Audrey Azoulay (Unesco): «Il y avait un coût pour les États-Unis à ne pas être à cette table».

La directrice générale de l’Unesco se félicite de la décision américaine de réintégrer l’Organisation des Nations unies pour l’éducation, la science et la culture. Les États-Unis en avaient claqué la porte en 2018, sous la présidence Trump, par défi au multilatéralisme. Washington avait suspendu sa contribution financière dès 2011 pour protester contre l’admission de la Palestine. Le retour américain s’accompagne d’un plan de remboursement de sa dette. Trois questions à la Française Audrey Azoulay, directrice générale de l’Unesco.

RFI : Comment analysez-vous la décision américaine de réintégrer l’Unesco ?

Audrey Azoulay : C’est la reconnaissance du mandat de l’Unesco : les questions liées à l’éducation, aux sciences et à la culture dans les défis d’aujourd’hui. Et puis, il y avait un coût pour les États-Unis à ne pas être à cette table. Dans la lettre qu’ils m’ont adressée pour me notifier leur intention de revenir, ils mentionnent que l’Unesco est présente sur ses missions traditionnelles, mais aussi, et de plus, présente sur des sujets émergents et stratégiques. Par exemple l’intelligence artificielle et la question de l’éthique dans ce domaine. L’Unesco a beaucoup travaillé sur cela et produit un instrument normatif. Je sais que les États-Unis auraient aimé aller jusqu’au bout de cette discussion à laquelle ils ont participé au niveau des experts, mais sans pouvoir y prendre part en tant qu’État.

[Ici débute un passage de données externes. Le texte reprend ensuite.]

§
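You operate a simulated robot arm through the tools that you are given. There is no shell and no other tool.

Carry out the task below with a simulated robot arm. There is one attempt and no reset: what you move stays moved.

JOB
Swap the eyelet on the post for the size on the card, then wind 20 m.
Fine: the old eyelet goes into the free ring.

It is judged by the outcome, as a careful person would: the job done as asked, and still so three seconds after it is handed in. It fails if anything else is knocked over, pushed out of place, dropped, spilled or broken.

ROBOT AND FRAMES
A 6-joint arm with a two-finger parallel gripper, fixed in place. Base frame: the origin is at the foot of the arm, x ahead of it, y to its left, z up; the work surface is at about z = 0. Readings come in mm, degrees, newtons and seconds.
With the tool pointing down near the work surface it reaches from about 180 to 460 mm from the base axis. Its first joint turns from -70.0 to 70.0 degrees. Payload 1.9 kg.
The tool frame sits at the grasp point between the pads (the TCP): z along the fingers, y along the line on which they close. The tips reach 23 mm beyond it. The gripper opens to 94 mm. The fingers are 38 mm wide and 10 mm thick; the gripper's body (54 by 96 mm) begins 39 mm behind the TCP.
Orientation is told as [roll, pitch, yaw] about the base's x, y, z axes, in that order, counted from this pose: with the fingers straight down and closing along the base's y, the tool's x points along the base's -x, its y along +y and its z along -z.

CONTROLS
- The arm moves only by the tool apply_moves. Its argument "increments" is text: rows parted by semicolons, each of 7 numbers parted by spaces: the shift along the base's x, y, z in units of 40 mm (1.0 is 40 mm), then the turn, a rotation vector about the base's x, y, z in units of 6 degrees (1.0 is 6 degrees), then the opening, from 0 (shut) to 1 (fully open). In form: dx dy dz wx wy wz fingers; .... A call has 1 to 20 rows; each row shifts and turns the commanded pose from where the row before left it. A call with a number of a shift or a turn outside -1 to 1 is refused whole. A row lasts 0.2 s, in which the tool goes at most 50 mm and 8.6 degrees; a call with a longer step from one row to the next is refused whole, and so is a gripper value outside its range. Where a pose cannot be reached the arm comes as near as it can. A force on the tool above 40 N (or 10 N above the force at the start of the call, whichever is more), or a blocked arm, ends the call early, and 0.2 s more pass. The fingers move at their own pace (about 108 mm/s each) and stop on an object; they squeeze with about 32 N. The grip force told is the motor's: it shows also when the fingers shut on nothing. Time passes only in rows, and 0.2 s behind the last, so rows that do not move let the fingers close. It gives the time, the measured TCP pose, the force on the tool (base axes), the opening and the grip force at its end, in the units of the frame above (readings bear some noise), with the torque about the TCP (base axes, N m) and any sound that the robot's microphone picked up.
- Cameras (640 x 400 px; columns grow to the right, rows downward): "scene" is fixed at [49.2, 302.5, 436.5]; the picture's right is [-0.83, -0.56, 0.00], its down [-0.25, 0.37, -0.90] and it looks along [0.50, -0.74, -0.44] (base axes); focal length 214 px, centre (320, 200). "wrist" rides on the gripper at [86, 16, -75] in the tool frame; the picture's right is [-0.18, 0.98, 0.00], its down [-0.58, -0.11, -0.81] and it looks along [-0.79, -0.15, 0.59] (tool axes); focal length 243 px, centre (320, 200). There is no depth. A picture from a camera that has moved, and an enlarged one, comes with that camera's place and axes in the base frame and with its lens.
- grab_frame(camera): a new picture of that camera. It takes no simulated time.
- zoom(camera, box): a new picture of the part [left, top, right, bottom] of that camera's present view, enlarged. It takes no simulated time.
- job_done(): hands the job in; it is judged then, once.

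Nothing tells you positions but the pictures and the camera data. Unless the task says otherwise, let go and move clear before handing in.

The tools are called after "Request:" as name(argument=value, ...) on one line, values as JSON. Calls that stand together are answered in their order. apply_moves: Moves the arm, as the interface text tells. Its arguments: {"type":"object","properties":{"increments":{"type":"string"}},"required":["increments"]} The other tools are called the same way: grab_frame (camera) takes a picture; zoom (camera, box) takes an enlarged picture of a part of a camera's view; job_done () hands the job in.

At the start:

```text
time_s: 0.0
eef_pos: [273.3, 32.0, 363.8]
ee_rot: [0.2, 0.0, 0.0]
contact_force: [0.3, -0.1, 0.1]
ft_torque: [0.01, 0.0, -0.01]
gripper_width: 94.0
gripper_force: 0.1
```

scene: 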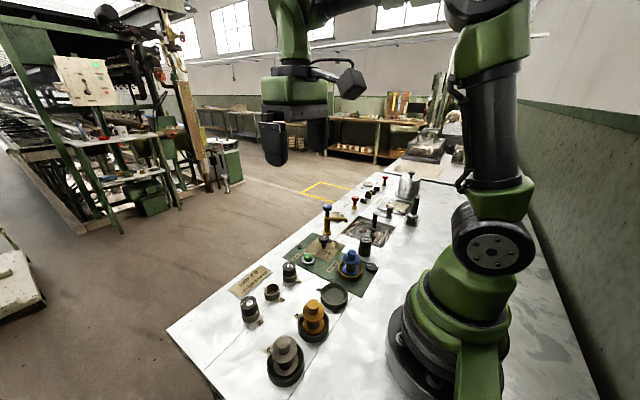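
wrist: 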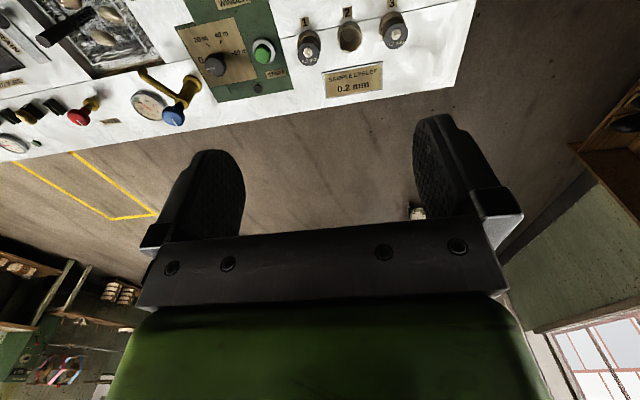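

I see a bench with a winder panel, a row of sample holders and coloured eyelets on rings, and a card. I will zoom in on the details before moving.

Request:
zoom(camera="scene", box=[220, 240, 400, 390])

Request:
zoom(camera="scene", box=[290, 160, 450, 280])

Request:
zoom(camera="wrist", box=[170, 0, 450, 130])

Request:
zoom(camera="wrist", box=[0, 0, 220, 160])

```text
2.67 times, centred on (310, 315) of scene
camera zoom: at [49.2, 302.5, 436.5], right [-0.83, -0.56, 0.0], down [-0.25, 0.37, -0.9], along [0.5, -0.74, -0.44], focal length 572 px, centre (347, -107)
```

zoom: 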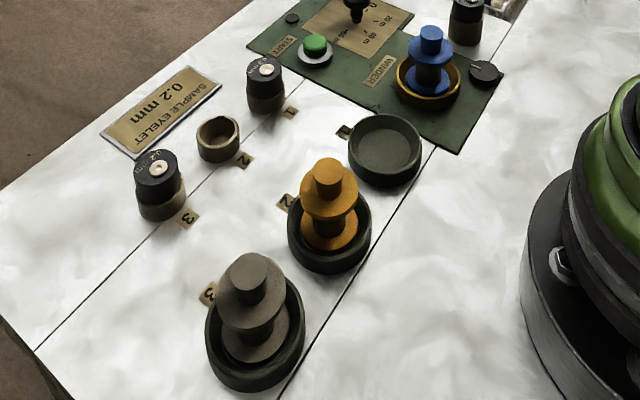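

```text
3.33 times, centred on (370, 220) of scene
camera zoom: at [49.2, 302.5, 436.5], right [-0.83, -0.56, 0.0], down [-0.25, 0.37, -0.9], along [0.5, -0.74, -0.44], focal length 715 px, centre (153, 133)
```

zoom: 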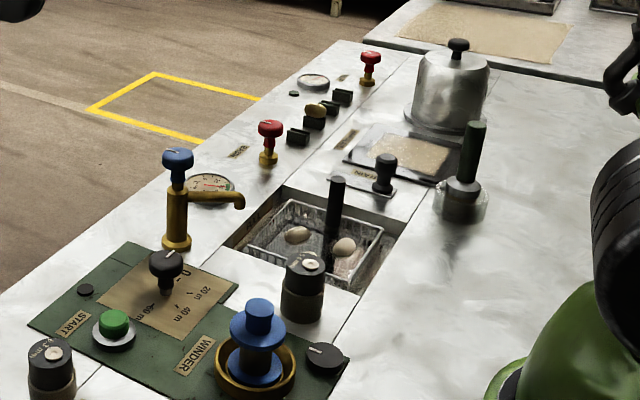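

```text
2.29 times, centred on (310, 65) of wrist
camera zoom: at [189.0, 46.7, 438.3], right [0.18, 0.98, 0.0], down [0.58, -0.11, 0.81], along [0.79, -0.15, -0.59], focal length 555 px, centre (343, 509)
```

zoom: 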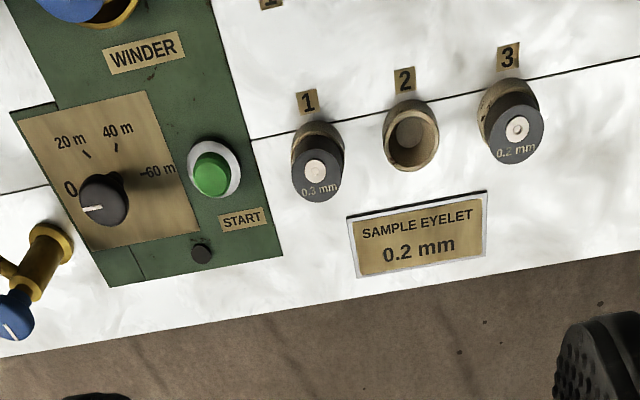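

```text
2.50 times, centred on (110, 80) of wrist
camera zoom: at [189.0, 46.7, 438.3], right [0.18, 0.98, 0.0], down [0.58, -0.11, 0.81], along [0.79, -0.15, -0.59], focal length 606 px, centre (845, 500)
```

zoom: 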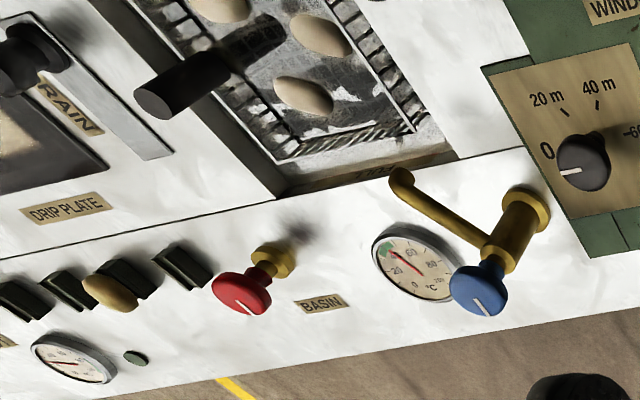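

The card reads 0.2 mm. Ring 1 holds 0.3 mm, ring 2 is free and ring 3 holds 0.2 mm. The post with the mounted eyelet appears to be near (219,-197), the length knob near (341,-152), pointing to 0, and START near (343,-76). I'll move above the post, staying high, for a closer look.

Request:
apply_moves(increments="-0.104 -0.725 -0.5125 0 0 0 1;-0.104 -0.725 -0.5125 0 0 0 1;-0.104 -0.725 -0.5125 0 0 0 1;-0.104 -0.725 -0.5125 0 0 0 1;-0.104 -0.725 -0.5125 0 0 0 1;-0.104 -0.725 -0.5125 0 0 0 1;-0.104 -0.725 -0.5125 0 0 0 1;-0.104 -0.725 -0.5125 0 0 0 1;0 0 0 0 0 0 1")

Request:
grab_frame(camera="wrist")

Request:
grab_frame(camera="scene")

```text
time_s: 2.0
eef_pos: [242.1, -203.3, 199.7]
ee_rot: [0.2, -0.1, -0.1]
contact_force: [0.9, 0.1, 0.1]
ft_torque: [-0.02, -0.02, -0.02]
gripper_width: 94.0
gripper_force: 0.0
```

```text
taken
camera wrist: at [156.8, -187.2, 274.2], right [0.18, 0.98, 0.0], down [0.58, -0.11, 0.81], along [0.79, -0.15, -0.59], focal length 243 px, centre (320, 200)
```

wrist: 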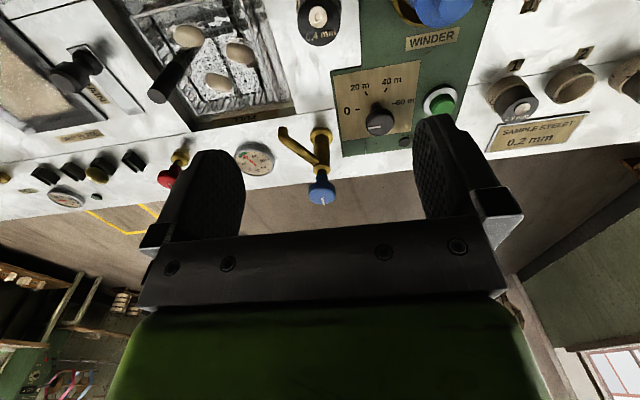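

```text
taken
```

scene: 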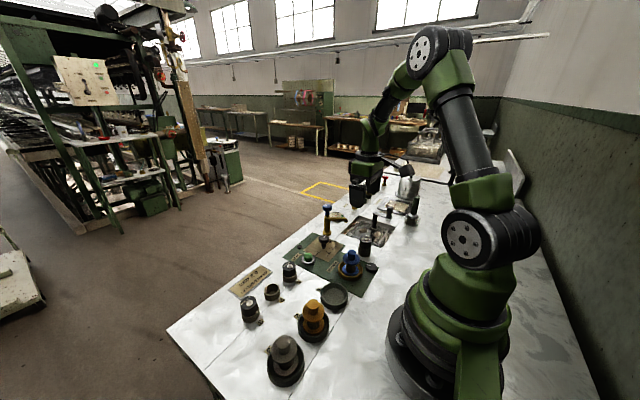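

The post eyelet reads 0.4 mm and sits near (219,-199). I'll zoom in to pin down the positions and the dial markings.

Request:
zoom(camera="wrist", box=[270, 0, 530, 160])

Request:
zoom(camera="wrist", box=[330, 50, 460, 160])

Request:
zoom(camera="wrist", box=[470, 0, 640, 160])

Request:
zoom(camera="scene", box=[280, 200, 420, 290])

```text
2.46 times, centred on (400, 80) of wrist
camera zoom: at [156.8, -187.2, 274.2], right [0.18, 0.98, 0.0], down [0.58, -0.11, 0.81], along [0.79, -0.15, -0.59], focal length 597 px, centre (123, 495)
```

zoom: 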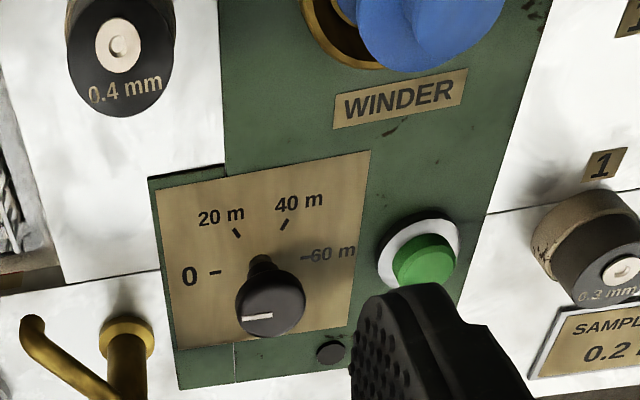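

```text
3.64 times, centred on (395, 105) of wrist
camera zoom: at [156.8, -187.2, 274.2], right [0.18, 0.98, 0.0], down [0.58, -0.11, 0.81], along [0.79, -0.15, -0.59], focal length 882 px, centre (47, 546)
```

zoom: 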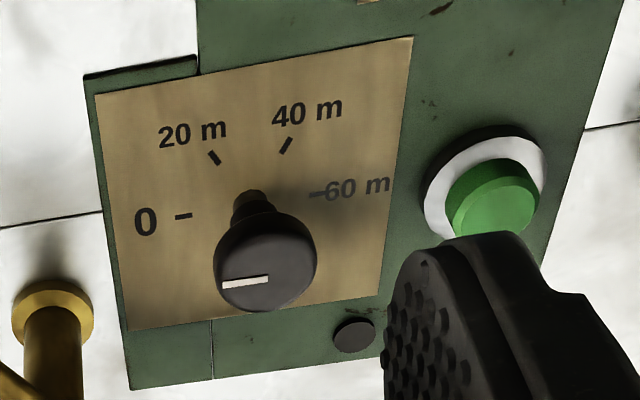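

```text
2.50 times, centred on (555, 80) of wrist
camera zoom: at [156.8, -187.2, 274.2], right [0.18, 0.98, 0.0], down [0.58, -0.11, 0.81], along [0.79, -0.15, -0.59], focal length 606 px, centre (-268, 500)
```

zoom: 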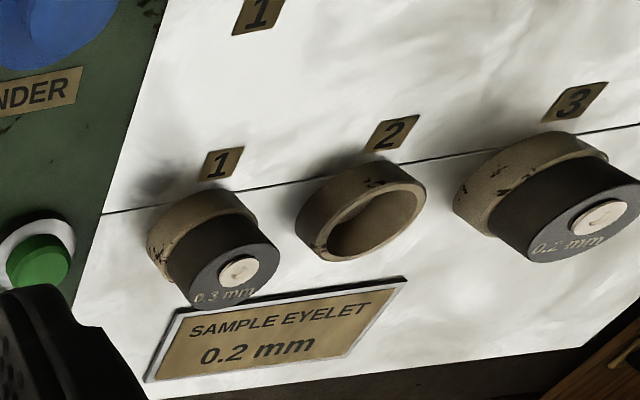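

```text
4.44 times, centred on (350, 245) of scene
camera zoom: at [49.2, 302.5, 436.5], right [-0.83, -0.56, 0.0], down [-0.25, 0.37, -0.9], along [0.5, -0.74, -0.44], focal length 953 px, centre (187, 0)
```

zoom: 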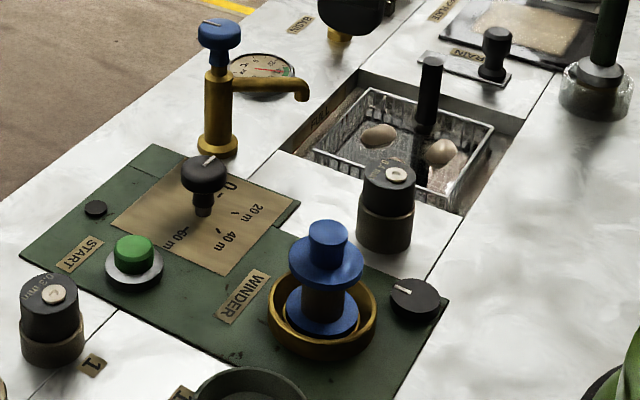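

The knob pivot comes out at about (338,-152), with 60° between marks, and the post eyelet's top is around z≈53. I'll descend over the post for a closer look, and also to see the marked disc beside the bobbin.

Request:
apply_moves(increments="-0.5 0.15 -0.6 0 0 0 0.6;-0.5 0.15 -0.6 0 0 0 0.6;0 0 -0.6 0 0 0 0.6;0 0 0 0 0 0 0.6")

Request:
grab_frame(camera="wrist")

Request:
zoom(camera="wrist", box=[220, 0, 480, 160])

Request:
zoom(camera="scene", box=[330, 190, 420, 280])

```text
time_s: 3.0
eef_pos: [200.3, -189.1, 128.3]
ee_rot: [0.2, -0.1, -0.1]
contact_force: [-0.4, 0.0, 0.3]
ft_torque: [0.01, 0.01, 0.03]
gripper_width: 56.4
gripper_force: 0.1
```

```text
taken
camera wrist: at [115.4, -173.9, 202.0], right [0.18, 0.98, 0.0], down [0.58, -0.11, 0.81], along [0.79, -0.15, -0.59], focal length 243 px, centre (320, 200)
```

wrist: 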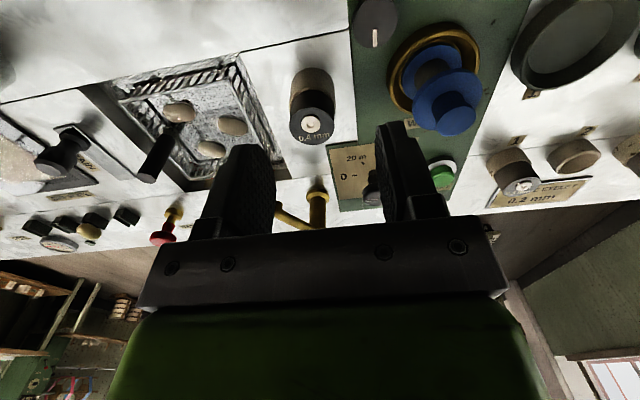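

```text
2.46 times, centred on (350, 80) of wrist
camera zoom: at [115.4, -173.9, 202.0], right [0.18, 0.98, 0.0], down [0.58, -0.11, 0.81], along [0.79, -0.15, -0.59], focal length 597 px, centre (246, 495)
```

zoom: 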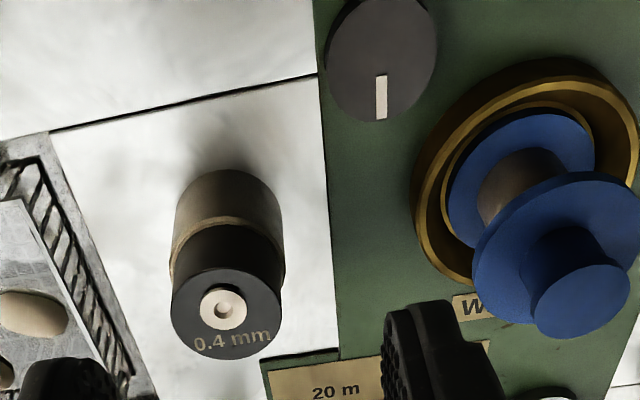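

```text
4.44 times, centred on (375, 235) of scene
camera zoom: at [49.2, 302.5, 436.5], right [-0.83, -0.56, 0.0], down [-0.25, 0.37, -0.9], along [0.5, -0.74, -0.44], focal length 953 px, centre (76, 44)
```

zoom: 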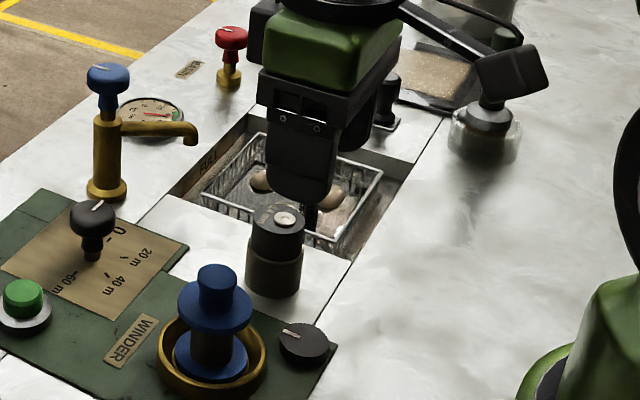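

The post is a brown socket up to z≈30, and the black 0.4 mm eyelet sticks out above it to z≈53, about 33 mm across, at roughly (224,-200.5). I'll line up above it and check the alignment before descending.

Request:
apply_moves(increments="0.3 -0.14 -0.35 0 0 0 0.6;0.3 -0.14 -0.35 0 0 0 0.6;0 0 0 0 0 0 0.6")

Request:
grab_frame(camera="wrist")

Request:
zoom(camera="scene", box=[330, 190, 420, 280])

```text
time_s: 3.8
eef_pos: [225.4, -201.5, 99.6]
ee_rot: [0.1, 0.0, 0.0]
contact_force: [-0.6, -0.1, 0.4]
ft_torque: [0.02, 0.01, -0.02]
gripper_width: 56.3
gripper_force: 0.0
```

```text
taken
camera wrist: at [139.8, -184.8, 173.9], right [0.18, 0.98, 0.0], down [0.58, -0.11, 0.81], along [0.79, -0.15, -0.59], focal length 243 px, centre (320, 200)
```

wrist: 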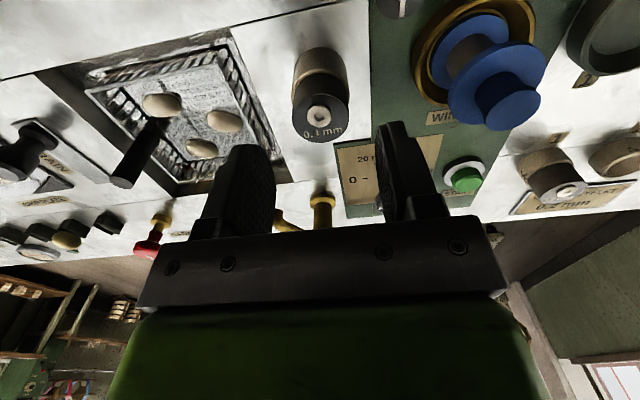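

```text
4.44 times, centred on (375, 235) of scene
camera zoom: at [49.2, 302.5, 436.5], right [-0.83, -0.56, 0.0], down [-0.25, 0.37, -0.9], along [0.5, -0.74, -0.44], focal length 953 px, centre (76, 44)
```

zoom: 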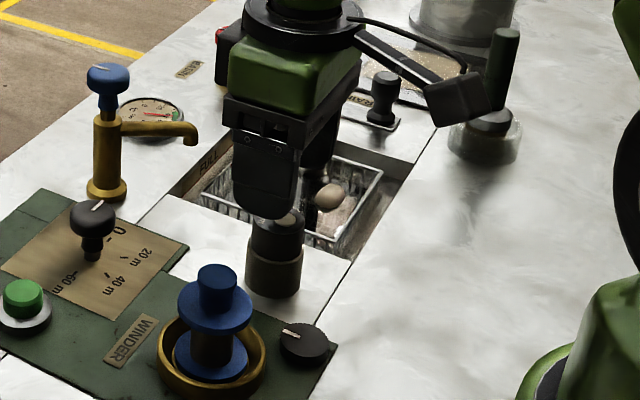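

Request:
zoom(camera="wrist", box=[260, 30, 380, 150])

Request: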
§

Les États-Unis ont quitté l’Unesco en 2018, mais avaient cessé de verser leur contribution dès 2011 pour protester contre l’admission de la Palestine. Leur part représentait 22% du budget de l’organisation que vous dirigez. Vont-ils s’acquitter de la totalité de leur dette qui s’élève à 619 millions de dollars ?

C’était un problème depuis douze ans. Pour que nous les « reprenions », il fallait qu’ils adoptent une disposition législative express au Congrès. C’est ce qui a été fait avec un accord bipartisan, ce qui est remarquable. Ils accompagnent leur retour d’un plan de financement très concret : reprise de leur contribution obligatoire dès le mois de juillet 2023, mais aussi règlement de leurs arriérés considérables. C’est une excellente nouvelle pour tout le monde : un retour des États-Unis comme tout membre, avec ses obligations financières. Et bien sûr, cela va consolider les dynamiques politiques, stratégiques et budgétaires de l’Unesco.

Les États-Unis et Israël avaient dénoncé « des partis-pris » de l’Unesco lorsqu’ils ont annoncé qu’ils quittaient l’organisation. Admis en 2011, les Palestiniens y ont défendu des dossiers qui concernaient le patrimoine (archéologique notamment) dans les territoires occupés par Israël. Ce sujet peut-il générer de nouvelles tensions ? Invitez-vous Israël à revenir à l’Unesco ?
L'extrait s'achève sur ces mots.